Today’s teachers would envy the freedom I had to teach what and how I wanted, so long as the students and their parents bought in. They would also envy how much support I had from colleagues, the school administration, social and health service agencies. I suspect some topics and instructional methods I introduced would not make it through today’s school boards. But Berkeley in those days was a cauldron of contentious polarization. Students had to grow up in a hurry in order to survive with the battle-scarred University of California next door and groups challenging authority at every turn.
Perhaps the greatest lesson from this course is to not underestimate the capacity of teens to creatively address and solve problems if given the chance. My classes were mostly noisy. It was a continual challenge to generate light as well as heat when discussing contentious issues. I purposely withheld my opinions until the last week of class when students shared their thoughts on the course and what we could have done better. When asked where I stood, I would answer, but with the qualification that more important were their conclusions, how they arrived at them and how these would govern their behavior. I cautioned them to not believe everything they read, heard or viewed on TV, and to allow their views to change as they became better informed.

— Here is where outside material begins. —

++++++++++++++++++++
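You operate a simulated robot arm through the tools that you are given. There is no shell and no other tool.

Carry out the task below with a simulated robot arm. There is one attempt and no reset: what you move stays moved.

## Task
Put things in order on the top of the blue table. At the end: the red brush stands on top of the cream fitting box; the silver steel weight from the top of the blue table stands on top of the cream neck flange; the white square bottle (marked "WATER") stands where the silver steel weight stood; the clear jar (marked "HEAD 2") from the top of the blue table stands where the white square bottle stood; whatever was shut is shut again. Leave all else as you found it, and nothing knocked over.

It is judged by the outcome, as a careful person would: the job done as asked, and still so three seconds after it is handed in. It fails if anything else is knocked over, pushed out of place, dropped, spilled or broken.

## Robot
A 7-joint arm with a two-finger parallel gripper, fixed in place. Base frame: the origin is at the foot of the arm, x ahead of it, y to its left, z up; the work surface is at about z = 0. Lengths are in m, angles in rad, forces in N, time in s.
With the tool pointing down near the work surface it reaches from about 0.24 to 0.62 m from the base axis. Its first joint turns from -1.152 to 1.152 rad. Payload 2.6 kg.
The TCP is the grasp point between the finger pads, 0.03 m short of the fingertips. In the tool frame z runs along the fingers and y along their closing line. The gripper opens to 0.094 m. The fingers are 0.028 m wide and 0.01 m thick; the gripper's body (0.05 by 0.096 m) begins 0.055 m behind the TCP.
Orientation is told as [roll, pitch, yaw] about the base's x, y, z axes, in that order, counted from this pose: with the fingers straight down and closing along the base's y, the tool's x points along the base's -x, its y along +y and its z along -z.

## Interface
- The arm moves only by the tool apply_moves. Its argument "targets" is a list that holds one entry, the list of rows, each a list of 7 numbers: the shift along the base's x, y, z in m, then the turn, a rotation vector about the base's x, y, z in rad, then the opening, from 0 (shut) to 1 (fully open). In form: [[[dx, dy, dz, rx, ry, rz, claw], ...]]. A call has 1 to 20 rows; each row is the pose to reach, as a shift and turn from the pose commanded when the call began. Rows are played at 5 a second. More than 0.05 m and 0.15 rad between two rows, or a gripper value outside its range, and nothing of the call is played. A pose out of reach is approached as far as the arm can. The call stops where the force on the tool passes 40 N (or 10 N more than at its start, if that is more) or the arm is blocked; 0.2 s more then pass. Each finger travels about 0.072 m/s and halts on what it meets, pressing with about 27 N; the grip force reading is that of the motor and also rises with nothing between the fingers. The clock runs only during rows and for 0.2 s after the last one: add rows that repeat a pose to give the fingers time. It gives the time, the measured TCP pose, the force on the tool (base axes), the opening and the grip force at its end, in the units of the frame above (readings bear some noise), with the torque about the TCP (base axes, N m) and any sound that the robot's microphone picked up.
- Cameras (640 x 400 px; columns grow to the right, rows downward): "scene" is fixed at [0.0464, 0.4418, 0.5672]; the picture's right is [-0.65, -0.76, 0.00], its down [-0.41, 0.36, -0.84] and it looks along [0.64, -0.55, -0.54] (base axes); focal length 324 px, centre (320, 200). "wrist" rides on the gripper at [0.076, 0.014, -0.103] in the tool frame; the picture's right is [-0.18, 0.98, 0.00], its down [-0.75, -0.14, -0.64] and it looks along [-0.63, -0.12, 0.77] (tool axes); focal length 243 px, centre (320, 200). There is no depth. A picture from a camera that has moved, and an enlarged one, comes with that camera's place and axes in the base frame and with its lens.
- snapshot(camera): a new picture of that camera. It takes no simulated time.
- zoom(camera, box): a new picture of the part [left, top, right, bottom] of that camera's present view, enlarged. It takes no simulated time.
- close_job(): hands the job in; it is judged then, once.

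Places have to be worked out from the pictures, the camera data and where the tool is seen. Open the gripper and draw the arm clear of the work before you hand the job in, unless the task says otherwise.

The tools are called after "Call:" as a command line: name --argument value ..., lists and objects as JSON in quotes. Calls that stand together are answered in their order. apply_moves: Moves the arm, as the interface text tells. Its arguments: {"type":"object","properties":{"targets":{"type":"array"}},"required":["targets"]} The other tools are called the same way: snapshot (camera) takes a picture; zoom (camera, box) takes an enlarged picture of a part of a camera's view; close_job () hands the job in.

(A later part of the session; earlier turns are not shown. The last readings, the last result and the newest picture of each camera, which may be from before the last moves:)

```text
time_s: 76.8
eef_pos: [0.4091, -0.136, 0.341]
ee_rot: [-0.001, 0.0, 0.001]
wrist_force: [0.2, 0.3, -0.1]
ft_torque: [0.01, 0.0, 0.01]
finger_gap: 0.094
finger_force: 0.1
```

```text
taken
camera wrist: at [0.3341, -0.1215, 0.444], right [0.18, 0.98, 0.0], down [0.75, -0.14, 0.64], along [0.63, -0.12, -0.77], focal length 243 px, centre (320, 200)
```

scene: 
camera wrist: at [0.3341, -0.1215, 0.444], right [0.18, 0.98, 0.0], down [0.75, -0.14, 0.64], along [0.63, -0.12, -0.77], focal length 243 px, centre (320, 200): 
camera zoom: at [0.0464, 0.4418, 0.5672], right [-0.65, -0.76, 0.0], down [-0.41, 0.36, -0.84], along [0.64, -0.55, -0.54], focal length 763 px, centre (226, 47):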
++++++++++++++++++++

Another takeaway is to build opportunities for social and emotional growth as high schools challenge students academically. For example, they could develop courses, modules within courses or student-teacher retreats that explore controversial social health issues while teaching students how to constructively challenge one another, authority figures, conventional wisdom and political correctness.
The internet, social media, the global economy, terrorism and a host of other challenges provide a very different world than what the nation and certainly Berkeley experienced a half century ago. Today’s schools have many more tools and curricular innovations to equip students for their futures. But schools ignore at their peril how the adolescent brain works. Educators must respect adolescents’ desire for independence, friends and meaning in their lives. They are more responsive when we talk with, not at them, and provide opportunities to help formulate what they will study and how. Surely we can find room in the curriculum for a course they can call theirs.